**Requirement A**
Using the data below, return the stretch from the line that contains "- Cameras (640" through the line that contains "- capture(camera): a", both included, exactly as it stands and nothing beyond it.

**Article**
● ● ● ● ●
VOGT: Ambassador Daalder, would you like to weigh in on that or should we move it along?

DAALDER: Just briefly, because I agree with Mike on the basics, I think he does have a minimal goal. I think he is not prepared to cede control over Kiev and over to Ukraine's destiny to anybody and that he will maintain whatever he needs to maintain to make sure that Kiev doesn't have a free choice, whether it comes to NATO membership or any other kind of alignment, and that's his minimum goal. I think tactically, he is willing to move back and forth in response to countermoves by the West, by the Ukrainian government itself, in the way that I think Mike really described very nicely.

But he has this fundamental objective to make sure that what happens in Ukraine is not to Russia's -- is to Russia's benefit and not -- not in a negative -- that has been negative implications. That's his goal, his strategic goal. How far he's willing to go to achieve that is something we will have to wait and see, but it's clear that that's his goal and that we -- that the only thing he is responding to is not -- is pressure, economic pressure, political pressure, and ultimately military pressure.

VOGT: Let's move on to our next question.

OPERATOR: Thank you. Our next question comes from Elizabeth Pond with IP Journal.

QUESTION: Hello. This is for Ivo Daalder. And the question is about deterrence. It's very well and good for NATO in the next few days to say we're going to protect the Baltics and so forth, but doesn't that throw a red line west of Ukraine? Is there any way that NATO can provide any kind of deterrence to -- Putin's doing whatever he wants in Ukraine.

DAALDER: Well, there is a reality, which is that those who are members of NATO have a different security guarantee than those who are not. It is one of the reasons that countries who are not members of NATO want to become members of NATO, and I think Vladimir Putin is demonstrating why, because it does make a difference if you're a member of NATO. It gets you a commitment from the president of the United States, as happened today once again, as happened in June when President Obama was in Poland, and has happened in every statement he's made on this, that if you are a member of NATO, you can be certain that the United States is there to come to your aid if your security is threatened.
● ● ● ● ●
**Material provided**
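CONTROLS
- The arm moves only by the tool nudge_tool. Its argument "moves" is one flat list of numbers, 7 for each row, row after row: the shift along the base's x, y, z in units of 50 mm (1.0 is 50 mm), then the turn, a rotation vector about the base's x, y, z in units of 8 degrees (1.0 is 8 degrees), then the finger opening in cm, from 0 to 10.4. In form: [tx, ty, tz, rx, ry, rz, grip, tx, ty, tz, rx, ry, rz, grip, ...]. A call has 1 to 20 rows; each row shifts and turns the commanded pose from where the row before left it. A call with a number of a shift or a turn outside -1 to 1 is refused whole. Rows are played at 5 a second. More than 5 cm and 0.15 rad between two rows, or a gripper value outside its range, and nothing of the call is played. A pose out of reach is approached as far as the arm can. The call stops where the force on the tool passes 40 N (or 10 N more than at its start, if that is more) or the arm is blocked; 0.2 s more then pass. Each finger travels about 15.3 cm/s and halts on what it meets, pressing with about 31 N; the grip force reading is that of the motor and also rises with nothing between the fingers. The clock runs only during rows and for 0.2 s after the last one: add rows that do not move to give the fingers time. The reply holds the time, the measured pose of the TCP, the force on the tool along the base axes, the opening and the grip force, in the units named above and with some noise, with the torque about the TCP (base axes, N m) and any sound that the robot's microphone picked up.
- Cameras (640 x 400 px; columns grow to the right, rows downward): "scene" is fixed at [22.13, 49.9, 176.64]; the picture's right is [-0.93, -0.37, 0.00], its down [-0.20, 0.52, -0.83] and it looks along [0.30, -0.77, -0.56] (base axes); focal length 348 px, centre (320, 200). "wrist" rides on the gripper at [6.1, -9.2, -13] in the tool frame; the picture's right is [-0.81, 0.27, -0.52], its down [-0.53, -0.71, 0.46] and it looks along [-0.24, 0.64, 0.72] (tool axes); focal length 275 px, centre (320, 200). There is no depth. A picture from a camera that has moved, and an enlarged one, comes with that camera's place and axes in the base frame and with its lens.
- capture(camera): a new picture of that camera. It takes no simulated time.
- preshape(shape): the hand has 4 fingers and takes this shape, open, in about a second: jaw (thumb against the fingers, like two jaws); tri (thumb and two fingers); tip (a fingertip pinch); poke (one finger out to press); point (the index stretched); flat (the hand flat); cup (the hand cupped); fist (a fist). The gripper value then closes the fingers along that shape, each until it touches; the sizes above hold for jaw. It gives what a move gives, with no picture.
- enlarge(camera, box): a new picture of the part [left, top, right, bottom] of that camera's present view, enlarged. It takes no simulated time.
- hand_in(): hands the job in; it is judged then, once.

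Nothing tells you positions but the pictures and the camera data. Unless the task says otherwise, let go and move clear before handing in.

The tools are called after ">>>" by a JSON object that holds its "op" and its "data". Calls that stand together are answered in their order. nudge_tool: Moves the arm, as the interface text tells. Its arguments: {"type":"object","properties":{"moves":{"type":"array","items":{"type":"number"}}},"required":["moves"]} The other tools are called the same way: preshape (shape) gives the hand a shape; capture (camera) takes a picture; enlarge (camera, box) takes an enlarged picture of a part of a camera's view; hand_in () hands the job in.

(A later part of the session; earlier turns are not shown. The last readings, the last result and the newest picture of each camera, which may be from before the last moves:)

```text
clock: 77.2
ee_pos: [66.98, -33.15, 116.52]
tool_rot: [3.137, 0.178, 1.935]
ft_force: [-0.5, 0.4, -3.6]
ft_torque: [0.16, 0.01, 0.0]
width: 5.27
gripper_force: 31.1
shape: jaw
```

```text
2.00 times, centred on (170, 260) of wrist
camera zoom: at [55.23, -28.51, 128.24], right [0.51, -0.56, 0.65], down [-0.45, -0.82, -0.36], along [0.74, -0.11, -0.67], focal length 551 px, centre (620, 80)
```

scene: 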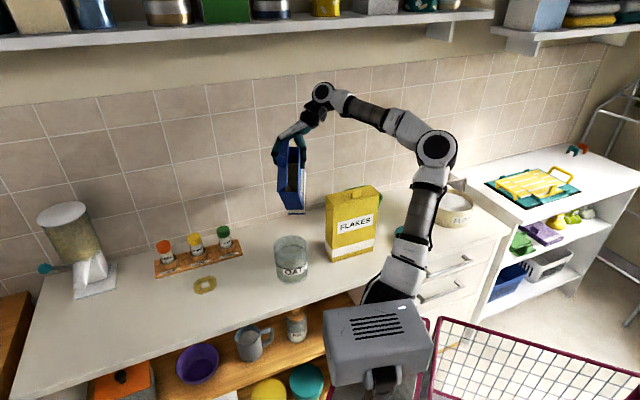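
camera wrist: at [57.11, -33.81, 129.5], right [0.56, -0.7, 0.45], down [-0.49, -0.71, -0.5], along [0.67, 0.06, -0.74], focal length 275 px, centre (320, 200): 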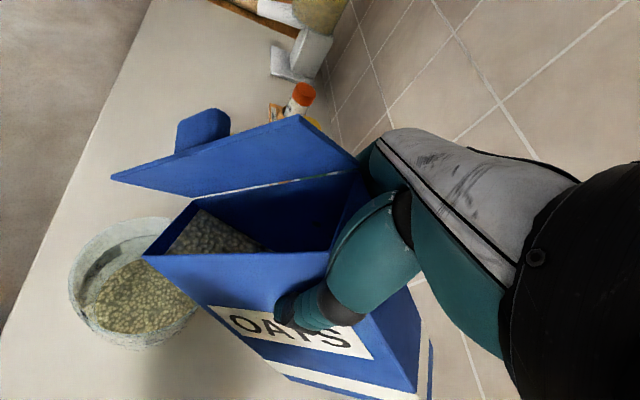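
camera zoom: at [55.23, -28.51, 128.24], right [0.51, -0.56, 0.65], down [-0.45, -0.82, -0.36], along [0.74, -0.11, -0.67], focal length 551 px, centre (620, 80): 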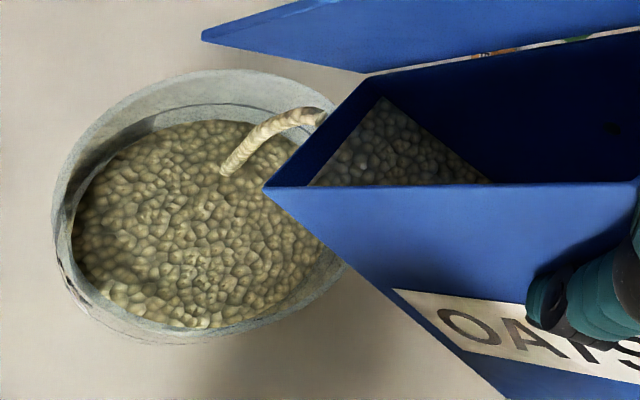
● ● ● ● ●
**Requirement B**
I need one stretch of the article verbatim, from "But he has this" to "our next question.".

**Task response A**
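- Cameras (640 x 400 px; columns grow to the right, rows downward): "scene" is fixed at [22.13, 49.9, 176.64]; the picture's right is [-0.93, -0.37, 0.00], its down [-0.20, 0.52, -0.83] and it looks along [0.30, -0.77, -0.56] (base axes); focal length 348 px, centre (320, 200). "wrist" rides on the gripper at [6.1, -9.2, -13] in the tool frame; the picture's right is [-0.81, 0.27, -0.52], its down [-0.53, -0.71, 0.46] and it looks along [-0.24, 0.64, 0.72] (tool axes); focal length 275 px, centre (320, 200). There is no depth. A picture from a camera that has moved, and an enlarged one, comes with that camera's place and axes in the base frame and with its lens.
- capture(camera): a new picture of that camera. It takes no simulated time.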

**Task response B**
But he has this fundamental objective to make sure that what happens in Ukraine is not to Russia's -- is to Russia's benefit and not -- not in a negative -- that has been negative implications. That's his goal, his strategic goal. How far he's willing to go to achieve that is something we will have to wait and see, but it's clear that that's his goal and that we -- that the only thing he is responding to is not -- is pressure, economic pressure, political pressure, and ultimately military pressure.

VOGT: Let's move on to our next question.